On Dec 14, 5:03 pm, "peter s." <psf...@gmail.com> wrote:
> On Dec 14, 4:54 pm, "Martin v. Löwis" <mar...@v.loewis.de> wrote:
>
>
>
> > > Target: x86_64-redhat-linux
> > > gcc -pthread -shared build/temp.linux-x86_64-2.5/location/of/
> > > Python-2.5.2/Modules/zlibmodule.o -L/usr/local/lib -lz -o build/
> > > lib.linux-x86_64-2.5/zlib.so
> > > /usr/bin/ld: skipping incompatible /usr/lib/libz.so when searching for
> > > -lz
>
> > Do
>
> >   file /usr/lib/libz.so
>
> > It might be a 32-bit library, in which case you can check whether
> > /usr/lib64 has a 64-bit library.

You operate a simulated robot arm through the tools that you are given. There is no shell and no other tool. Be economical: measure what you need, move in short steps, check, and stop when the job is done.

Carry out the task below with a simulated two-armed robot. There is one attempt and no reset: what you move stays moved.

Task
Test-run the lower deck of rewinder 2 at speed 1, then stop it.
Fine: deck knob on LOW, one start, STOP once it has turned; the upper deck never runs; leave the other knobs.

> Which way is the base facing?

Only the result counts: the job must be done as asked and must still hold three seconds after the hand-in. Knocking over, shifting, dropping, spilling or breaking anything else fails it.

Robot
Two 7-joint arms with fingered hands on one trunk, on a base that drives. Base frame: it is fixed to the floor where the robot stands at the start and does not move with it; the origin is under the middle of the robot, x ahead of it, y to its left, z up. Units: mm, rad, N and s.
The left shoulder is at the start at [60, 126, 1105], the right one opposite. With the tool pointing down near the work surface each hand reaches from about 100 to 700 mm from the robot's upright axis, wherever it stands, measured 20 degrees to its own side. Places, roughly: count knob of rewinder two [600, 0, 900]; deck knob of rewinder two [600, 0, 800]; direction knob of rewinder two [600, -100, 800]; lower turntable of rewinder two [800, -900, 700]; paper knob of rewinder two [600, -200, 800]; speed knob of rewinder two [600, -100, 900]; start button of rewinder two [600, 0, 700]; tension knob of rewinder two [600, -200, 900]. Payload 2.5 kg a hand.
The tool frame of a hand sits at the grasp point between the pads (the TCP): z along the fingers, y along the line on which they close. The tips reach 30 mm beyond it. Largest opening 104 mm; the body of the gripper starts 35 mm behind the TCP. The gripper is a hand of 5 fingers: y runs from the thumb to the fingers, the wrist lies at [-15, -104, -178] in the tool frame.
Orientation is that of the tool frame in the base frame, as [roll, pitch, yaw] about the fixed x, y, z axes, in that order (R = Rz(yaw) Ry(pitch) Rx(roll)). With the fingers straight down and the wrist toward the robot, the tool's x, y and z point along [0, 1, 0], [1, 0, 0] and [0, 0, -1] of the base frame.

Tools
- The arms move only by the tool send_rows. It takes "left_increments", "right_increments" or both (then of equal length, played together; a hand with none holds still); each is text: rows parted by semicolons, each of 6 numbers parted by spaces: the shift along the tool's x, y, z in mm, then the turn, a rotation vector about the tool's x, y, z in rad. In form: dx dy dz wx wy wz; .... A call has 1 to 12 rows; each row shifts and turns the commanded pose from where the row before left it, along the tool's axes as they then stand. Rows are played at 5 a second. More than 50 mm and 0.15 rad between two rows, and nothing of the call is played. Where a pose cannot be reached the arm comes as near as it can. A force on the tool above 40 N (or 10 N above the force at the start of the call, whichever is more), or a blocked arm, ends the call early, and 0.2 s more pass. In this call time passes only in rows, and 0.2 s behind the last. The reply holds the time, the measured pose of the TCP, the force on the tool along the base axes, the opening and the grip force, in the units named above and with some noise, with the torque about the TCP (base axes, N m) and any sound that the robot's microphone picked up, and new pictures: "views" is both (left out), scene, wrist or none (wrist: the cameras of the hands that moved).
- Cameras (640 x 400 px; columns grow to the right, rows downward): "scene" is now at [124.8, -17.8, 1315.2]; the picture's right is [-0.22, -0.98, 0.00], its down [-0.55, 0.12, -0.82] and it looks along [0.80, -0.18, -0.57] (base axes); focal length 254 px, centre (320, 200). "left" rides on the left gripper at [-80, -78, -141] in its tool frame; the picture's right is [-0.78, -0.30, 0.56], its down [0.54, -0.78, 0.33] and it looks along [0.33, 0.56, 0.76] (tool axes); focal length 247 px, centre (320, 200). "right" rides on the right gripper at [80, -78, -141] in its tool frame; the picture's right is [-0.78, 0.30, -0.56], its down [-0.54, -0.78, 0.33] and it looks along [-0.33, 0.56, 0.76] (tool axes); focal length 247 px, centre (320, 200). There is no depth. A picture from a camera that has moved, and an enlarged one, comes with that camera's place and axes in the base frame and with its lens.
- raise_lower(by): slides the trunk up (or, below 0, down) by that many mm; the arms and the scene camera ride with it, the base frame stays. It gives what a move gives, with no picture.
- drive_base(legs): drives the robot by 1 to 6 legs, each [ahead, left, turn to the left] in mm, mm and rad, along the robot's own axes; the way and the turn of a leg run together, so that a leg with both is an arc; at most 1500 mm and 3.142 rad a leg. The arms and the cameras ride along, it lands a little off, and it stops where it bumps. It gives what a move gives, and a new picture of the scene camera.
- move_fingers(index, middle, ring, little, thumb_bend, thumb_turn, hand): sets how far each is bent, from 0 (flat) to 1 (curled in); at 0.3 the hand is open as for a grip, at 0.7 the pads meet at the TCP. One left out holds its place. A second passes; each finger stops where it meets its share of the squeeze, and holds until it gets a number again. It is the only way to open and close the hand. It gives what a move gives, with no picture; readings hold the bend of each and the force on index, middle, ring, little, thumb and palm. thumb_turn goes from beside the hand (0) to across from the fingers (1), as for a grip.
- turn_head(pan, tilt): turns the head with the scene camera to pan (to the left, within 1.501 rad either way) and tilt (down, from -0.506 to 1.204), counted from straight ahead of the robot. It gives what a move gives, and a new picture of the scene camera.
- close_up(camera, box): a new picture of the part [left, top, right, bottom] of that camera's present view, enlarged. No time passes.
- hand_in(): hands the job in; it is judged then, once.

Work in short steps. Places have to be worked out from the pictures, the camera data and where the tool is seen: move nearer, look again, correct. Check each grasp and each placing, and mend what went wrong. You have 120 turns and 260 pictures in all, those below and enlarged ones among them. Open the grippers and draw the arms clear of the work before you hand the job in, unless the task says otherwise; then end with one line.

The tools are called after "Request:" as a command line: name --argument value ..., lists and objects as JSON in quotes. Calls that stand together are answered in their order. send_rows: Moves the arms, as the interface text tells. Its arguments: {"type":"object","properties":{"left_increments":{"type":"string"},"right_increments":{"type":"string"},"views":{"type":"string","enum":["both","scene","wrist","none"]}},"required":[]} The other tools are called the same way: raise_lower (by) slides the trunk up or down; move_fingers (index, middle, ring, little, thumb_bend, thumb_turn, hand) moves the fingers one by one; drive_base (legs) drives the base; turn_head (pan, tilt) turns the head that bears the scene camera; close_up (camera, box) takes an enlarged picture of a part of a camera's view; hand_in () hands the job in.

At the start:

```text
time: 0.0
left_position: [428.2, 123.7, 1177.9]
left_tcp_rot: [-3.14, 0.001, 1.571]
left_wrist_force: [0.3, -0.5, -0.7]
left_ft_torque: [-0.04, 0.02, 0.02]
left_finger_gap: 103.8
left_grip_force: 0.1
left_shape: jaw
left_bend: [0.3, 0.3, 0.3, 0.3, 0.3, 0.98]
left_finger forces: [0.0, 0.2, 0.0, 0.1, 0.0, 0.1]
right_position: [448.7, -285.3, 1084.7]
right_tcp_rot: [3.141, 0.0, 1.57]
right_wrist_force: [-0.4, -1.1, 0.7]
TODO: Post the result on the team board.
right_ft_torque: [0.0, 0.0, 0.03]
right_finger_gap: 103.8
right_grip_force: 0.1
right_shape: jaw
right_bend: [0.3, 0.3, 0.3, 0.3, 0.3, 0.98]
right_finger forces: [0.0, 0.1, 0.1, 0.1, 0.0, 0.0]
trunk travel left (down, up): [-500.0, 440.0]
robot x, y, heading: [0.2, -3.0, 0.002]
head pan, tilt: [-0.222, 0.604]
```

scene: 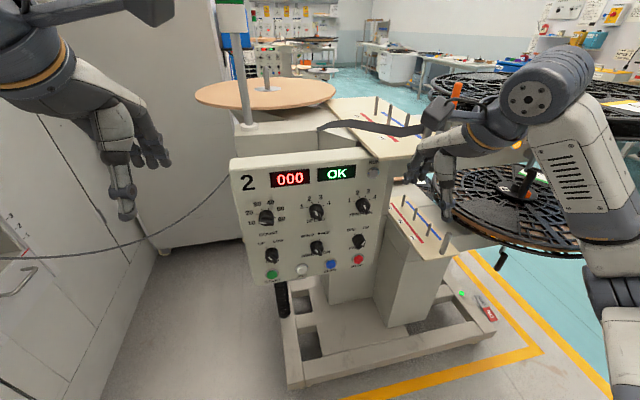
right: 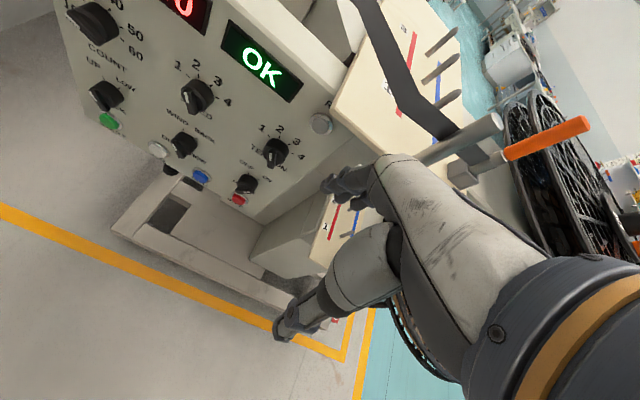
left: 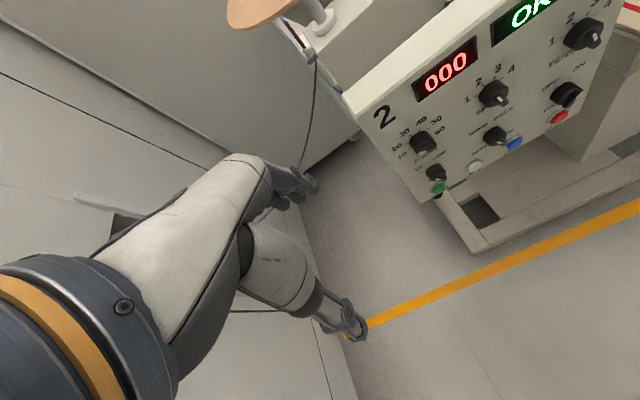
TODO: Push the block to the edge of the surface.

I'm puzzled why it only
> > happens for -lz; perhaps you are better of compiling with a 32-bit
> > compiler.
>
> > Regards,
> > Martin
>
> $ file /usr/lib/libz.s*
> /usr/lib/libz.so:       symbolic link to `libz.so.1.2.3'
> /usr/lib/libz.so.1:     symbolic link to `libz.so.1.2.3'
> /usr/lib/libz.so.1.2.3: ELF 32-bit LSB shared object, Intel 80386,
> version 1 (SYSV), stripped

I meant to also add

$ file /usr/lib64/libz.s*
/usr/lib64/libz.so.1:     symbolic link to `libz.so.1.2.3'
/usr/lib64/libz.so.1.2.3: ELF 64-bit LSB shared object, AMD x86-64,
version 1 (SYSV), stripped

So.. it seems as though I need to get it to point to the 64 bit
version (or compile the zlib that comes with Python source).  I'm not
sure how to override that.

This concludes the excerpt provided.